:: TEXT SHOWN ::

>> Begin

Non è applicabile nei parchi il silenzio-assenso sulle domande di rilascio dei nulla osta

  Originariamente per indicare il silenzio inerte della Pubblica Amministrazione si adoperava il termine di “silenzio-rifiuto”, perché il silenzio veniva considerato come atto di diniego tacito, affinché potesse essere considerato impugnabile.

Ma l’art. 20 della legge n. 241 del 7 agosto 1990 ha stabilito il principio generale che, nei procedimenti ad istanza di parte per il rilascio di provvedimenti amministrativi, il silenzio dell’Amministrazione competente equivale a provvedimento di accoglimento della domanda, se la medesima Amministrazione non comunica all’interessato nel termine previsto il provvedimento oppure non indice una Conferenza di servizi: secondo l’originario testo del 1° comma dell’art. 20 disponeva infatti che “con regolamento adottato …. , da emanarsi entro novanta  giorni dalla data di entrata in vigore della presente legge e previo  parere delle competenti Commissioni parlamentari, sono determinati i casi in cui  la  domanda  di  rilascio  di   una   autorizzazione,   licenza, abilitazione, nulla osta, permesso od altro atto di consenso comunque denominato,  cui  sia  subordinato  lo  svolgimento  di  un’attività privata,  si  considera  accolta   qualora   non   venga comunicato all’interessato il provvedimento di diniego entro il termine  fissato per categorie di atti, in relazione alla complessità del  rispettivo procedimento,  dal  medesimo  predetto  regolamento”.

>> End

:: WHAT YOU ARE ASKED TO DO ::
Could you quote the text shown from "Non è applicabile" up to and including "essere considerato impugnabile."?

:: COLLECTED DATA ::
>> Begin

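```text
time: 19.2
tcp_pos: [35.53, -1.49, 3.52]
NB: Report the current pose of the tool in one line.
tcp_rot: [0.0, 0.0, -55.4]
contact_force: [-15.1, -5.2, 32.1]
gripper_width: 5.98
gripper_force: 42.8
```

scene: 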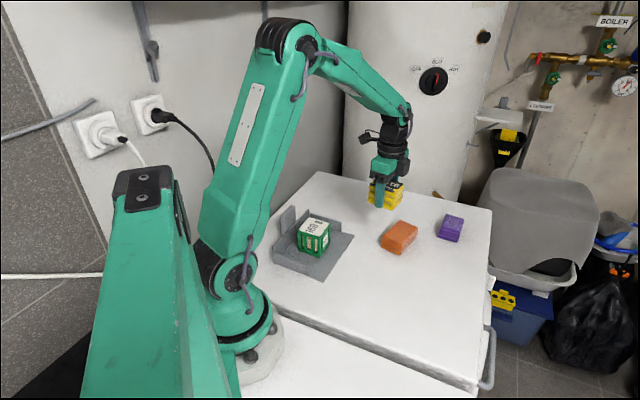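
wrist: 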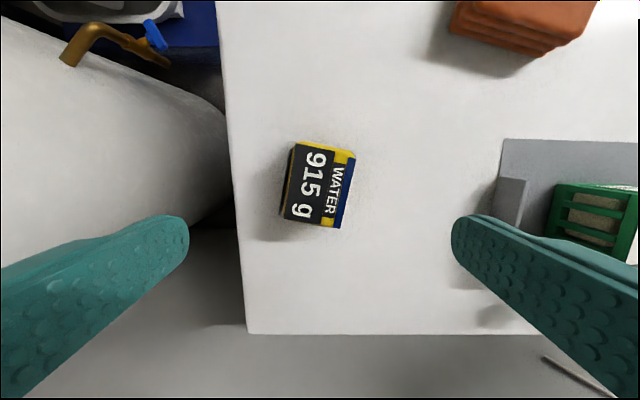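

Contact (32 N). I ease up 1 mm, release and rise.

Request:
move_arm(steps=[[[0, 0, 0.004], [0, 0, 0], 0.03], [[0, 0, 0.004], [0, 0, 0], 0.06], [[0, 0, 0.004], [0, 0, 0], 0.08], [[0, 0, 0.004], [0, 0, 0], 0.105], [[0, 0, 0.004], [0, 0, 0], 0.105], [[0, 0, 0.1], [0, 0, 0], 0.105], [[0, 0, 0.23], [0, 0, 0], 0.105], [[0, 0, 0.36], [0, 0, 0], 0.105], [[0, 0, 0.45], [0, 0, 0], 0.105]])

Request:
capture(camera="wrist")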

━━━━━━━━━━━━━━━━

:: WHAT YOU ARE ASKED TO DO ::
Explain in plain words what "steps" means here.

>> End

:: SOLUTION TO THE PROBLEM ::
Non è applicabile nei parchi il silenzio-assenso sulle domande di rilascio dei nulla osta

  Originariamente per indicare il silenzio inerte della Pubblica Amministrazione si adoperava il termine di “silenzio-rifiuto”, perché il silenzio veniva considerato come atto di diniego tacito, affinché potesse essere considerato impugnabile.